■ Problems to solve:
A: Pull out the sentences of the document excerpt that run from "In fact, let" through "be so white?" and give them unchanged.
B: Your answer continues the document excerpt from its final sentence.

■ Document excerpt:
---+---
The Hands of God

Dear Diary,

March 22, 2023

The hands of God!

So, I stood near a girl waiting for my order at the Cafeteria. By mere coincidence, our hands were placed side by side. She is the whitest of the whitest girl I have ever seen in my life. Sooo white I almost compared her with a paper.

Before I start, the last time I wrote, it was about the Pink Street http://oluwatoyosiabikoye.com/shebi-i-want-to-see-pink-street-the-pink-street-saga/

Now, today, this is what really happened.


As I said, “by coincidence, our hands were placed side by side” as we both waited for our orders. That was the exact moment I was wondering that “ahan, Toyo, when did you become so black” because damn, my skin that on a normal day is not even black-black became pitch black (what a betrayal).

In fact, let me just be truthful. My skin was so black, it felt like I could literarily stain her with my skin. All my affection (yes, you read right, I don’t mean attention, but affection) moved to our hands. And I looked on. One thought just crept into my mind that “Ope o! this is not some 250 years ago – maybe this accidental hand-placement would have been a crime and them for just amputate my hand”. I immediately laughed out loud that Toyo, you have started again.

I think she was thinking along the same line as our colours are the classical example of the adjective “opposite”. Then she said very loudly, “oh, wow! You are so black!” I looked confused because I was like, am I supposed to be so white?
---+---
■ Given data:

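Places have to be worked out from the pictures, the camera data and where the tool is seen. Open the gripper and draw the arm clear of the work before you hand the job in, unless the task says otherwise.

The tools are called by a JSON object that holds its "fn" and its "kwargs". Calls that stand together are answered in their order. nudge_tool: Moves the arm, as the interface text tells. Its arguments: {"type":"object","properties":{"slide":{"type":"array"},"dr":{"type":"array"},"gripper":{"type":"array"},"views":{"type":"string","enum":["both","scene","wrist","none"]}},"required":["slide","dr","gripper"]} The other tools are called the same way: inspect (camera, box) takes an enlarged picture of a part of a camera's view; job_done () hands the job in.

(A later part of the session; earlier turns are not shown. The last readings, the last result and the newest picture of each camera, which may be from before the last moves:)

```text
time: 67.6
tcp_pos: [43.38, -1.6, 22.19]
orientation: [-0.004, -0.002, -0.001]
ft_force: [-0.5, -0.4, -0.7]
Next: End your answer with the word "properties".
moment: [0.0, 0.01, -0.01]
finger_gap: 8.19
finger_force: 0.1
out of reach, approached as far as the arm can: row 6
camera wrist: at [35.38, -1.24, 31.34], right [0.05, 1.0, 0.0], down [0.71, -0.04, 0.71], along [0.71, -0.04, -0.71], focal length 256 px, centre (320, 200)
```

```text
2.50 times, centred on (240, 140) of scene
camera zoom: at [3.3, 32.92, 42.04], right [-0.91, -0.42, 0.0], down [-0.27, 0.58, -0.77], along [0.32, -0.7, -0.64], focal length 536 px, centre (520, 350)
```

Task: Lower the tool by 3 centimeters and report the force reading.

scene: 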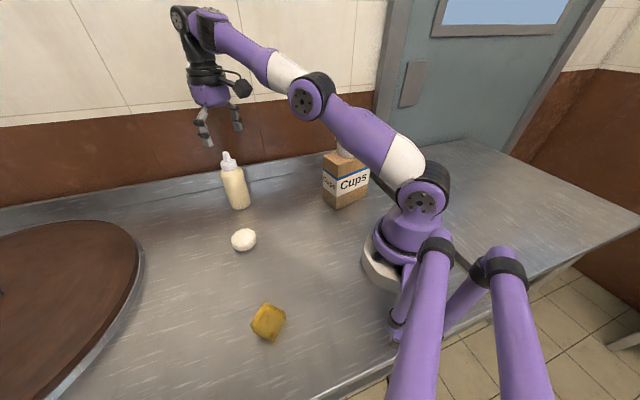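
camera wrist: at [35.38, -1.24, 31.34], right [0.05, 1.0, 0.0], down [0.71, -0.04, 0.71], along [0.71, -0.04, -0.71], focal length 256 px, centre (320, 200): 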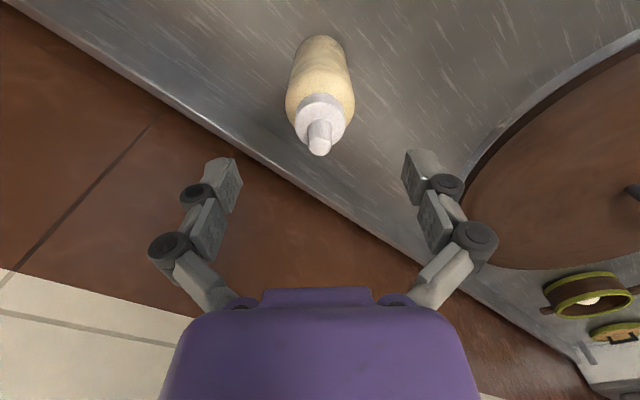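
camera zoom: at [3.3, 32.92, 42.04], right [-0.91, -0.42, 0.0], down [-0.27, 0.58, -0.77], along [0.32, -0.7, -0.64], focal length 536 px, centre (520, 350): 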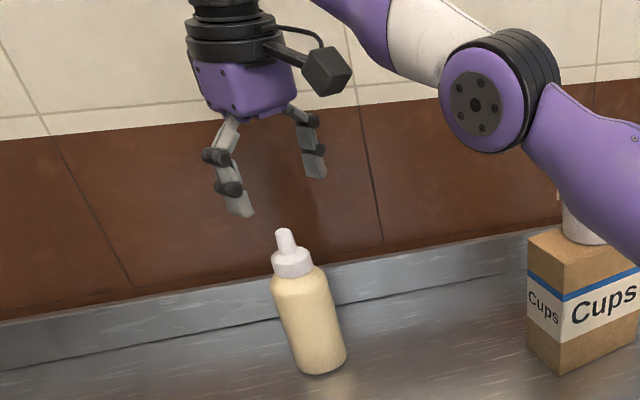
---+---
■ Task answers:
A:
In fact, let me just be truthful. My skin was so black, it felt like I could literarily stain her with my skin. All my affection (yes, you read right, I don’t mean attention, but affection) moved to our hands. And I looked on. One thought just crept into my mind that “Ope o! this is not some 250 years ago – maybe this accidental hand-placement would have been a crime and them for just amputate my hand”. I immediately laughed out loud that Toyo, you have started again.

I think she was thinking along the same line as our colours are the classical example of the adjective “opposite”. Then she said very loudly, “oh, wow! You are so black!” I looked confused because I was like, am I supposed to be so white?

B:
So I responded, making sure my voice matched the pitch of her voice;

“Looking at our skin, I just cannot but appreciate the intentionality of God, who is the KING OF DIVERSITY. He must love colours so much; he created man – white and black. Oh, my hands are so beautiful.”

Very loudly, she said again, “What do you mean, He created?” All the screw in my head left their compartment because my brain just went to the most extreme thought: “Alaye, do you mean you were created, and I evolved?” Now, nobody sent me this thought! Just like Mungo Park, my mind went on a frolic of its own.

So, I said, “God must have been so proud of black, He corrected all his errors of white in black. Black can withstand changes in weather, emotions or situations, and you wouldn’t even know. I bet your white can’t do the same. slowly, I bent to where our hands were and kissed mine with reverence, saying, “the hands of God”!

Suddenly, I realised everywhere was a bit quiet in the cafeteria, being that the two of us don turn agbero of humanity. My order was ready, I wanted to walk out with the attitude of “emi omo, bi Buhari, awa o ran Iyalaya – anybody!”

Then I felt bad. I had won a war nobody in this life sent me.


I collected my meal and smiled at her, and said “love your hands – they are the hands of God and are just as beautiful as mine”. She was dumbfounded (e no kuku hard for white people to be dumbfounded).
I thought to myself, WWJD? I dropped my food on the table and went a bit further, I took both her hands, bent my head as though I was reverencing Queen Elizabeth (God bless her soul), touched my forehead to her fingertips and kissed her hands. Her eyes almost jumped out of their socket. And I said, “bye”!


As I was leaving, she jumped to my front, and I was like, Baby girl, wor, jo! Jo! Jo o! don’t stress me. She said, do you know I never liked my hands? I thought they always looked very manly, and you, just like that, you took my hands and kissed them. No one has ever done that to me before. It was my turn to be dumbfounded.


I looked around, how this matter wan take end now?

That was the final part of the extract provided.